Government Spending

Is the CBO Cheerleading for the Stimulus?


Obviously, the Congressional Budget Office has been telling us all along that the $800 billion stimulus package signed by President Obama in 2009 was a rousing success to be praised and emulated. Indeed, I heard a rumor recently that CBO director Douglas Elmendorf is producing a Broadway musical titled More Stimulus Now, a tragicomedy about a cross-ideological romance between a Keynesian and a Hayekian in a time of weak aggregate demand. Washington Post columnist E.J. Dionne certainly seems to be singing and dancing already:

Yet the drumbeat of propaganda against government has made it impossible for the plain truth about the stimulus to break through. It was thus salutary that Douglas Elmendorf, the widely respected director of the Congressional Budget Office, told a congressional hearing last week that 80 percent of economic experts surveyed by the University of Chicago's Booth School of Business agreed that the stimulus got the unemployment rate lower at the end of 2010 than it would have been otherwise. Only 4 percent disagreed. The stimulus, CBO concluded, added as many as 3.3 million jobs during the second quarter of 2010, and it may have kept us from lapsing back into recession.

Dionne links to a Post report on Elmendorf's recent congressional testimony that starts by asking "Did the stimulus work" and answers by saying that even though Republicans insist the stimulus failed, "the director of the nonpartisan (and widely respected) Congressional Budget Office was emphatic about the value of the 2009 stimulus"—the value being that most economists in the survey Dionne notes believe that the stimulus package increased employment in 2010, an assessment that the CBO's official reports on the stimulus agree with.

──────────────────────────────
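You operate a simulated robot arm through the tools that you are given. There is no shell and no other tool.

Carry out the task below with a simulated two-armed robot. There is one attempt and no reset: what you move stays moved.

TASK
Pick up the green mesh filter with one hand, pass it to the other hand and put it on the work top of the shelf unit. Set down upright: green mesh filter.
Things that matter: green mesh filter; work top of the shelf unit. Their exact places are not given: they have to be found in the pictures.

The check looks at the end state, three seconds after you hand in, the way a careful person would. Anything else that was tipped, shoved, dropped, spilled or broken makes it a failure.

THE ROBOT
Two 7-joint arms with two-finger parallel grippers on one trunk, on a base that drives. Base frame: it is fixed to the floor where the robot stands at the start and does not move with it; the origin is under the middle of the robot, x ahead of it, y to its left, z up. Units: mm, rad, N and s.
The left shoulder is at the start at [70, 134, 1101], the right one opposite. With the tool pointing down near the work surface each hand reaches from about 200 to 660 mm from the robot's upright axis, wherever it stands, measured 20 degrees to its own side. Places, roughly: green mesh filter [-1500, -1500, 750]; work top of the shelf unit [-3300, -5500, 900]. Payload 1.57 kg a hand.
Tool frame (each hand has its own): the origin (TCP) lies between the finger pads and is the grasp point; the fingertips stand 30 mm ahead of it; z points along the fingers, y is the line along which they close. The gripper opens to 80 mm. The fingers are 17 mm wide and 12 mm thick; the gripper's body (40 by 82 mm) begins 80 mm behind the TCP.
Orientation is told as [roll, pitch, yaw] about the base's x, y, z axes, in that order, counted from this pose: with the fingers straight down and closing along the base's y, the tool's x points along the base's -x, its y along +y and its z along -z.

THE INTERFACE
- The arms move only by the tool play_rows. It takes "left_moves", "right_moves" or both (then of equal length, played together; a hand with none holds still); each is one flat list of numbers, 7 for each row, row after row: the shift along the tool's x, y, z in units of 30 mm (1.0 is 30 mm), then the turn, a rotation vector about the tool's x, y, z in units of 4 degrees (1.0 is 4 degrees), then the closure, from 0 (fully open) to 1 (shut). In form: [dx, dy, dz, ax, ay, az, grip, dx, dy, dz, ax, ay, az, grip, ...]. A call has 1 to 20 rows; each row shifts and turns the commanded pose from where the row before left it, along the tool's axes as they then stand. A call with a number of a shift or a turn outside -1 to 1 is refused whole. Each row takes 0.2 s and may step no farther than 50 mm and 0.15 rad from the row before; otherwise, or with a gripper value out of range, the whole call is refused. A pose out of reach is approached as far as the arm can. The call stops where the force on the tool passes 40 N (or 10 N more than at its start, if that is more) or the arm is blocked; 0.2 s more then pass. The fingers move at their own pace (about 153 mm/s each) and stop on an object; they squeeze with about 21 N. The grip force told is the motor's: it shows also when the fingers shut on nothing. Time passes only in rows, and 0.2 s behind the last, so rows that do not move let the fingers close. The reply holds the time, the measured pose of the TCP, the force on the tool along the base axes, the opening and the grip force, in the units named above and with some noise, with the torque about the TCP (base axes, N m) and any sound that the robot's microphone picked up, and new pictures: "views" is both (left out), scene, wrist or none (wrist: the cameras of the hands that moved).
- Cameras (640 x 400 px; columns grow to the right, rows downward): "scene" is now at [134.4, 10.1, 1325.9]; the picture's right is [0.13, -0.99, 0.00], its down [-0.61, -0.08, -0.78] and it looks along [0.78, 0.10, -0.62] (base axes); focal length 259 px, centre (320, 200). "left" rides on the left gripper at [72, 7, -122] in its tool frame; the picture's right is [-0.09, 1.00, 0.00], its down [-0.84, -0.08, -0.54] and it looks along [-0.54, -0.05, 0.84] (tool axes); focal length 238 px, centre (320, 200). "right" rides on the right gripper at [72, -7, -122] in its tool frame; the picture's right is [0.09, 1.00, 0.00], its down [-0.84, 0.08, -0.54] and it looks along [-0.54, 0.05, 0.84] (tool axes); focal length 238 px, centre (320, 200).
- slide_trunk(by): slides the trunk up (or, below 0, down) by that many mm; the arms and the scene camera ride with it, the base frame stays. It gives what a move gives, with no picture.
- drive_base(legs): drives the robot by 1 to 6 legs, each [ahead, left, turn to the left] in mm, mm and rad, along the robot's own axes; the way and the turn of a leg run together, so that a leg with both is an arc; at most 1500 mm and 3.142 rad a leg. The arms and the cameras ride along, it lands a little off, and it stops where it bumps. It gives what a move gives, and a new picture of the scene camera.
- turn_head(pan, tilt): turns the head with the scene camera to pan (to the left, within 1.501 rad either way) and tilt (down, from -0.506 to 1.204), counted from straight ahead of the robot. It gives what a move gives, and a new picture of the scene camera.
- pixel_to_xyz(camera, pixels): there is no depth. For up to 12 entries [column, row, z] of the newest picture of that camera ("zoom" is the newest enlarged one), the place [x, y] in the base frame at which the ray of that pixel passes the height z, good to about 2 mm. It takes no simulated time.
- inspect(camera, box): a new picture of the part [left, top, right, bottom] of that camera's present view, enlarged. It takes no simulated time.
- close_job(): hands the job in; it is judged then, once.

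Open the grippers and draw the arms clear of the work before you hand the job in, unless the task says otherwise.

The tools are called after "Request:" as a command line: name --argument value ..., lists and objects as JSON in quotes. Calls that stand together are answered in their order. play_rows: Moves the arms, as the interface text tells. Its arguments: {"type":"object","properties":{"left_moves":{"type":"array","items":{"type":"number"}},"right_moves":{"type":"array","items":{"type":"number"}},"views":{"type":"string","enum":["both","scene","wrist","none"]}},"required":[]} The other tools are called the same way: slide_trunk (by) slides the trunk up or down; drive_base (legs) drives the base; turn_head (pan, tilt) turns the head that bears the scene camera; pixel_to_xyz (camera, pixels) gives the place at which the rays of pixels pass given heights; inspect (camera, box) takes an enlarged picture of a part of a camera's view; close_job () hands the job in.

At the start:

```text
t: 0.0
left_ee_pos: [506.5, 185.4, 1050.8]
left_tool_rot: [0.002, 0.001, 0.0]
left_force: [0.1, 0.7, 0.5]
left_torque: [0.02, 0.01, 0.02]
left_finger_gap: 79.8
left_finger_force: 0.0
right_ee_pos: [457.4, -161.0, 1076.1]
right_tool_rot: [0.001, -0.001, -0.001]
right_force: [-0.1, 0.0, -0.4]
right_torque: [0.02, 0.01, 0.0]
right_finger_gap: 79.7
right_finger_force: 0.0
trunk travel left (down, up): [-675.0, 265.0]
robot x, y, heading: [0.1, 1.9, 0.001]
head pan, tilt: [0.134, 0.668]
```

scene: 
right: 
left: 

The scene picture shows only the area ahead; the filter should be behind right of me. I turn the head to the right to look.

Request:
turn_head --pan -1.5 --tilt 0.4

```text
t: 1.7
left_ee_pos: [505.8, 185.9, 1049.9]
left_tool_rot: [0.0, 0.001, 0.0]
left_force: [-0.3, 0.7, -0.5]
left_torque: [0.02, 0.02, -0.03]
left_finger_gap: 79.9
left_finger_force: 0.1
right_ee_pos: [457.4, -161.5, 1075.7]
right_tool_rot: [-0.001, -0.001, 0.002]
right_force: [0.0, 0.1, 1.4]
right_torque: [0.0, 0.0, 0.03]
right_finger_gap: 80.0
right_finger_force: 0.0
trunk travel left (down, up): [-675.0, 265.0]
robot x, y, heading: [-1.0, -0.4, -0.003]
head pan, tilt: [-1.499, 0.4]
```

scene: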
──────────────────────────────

So Elmendorf and the analysts at the CBO might as well be a bunch of Paul Krugman clones, right? Or maybe not.

The first mistake here is to assume or imply that Elmendorf's statements constitute an endorsement of the stimulus. The CBO as a rule does not make policy recommendations; Elmendorf, in particular, has been extremely careful not to endorse any particular policy agenda. Instead, the CBO's business is describing the potential budgetary effects of policies past and future for Congress to the best of the agency's abilities.

But with big-ticket macroeconomic policies like the stimulus, there are serious limitations on its capabilities—not due to competence, but due to the fact that the effects of stimulus spending are notoriously hard to measure, as the CBO notes frequently. ("A key disadvantage of the model-based approach is the considerable uncertainty about many of the economic relationships that are important in the modeling.")

Indeed, they are so hard to measure that when reporting on the stimulus, the CBO doesn't actually measure the outputs at all: Instead, the agency uses contemporary economic research to create models of how it believes stimulus spending is most likely to work. It then plugs actual spending numbers into those models and uses the results to report on the law's job creation. The CBO plugs the spending into a model that assumes, as a matter of course, that many types of federal stimulus spending saves or creates jobs. The agency then reports its results…which, not surprisingly, always say that federal spending saves or creates jobs.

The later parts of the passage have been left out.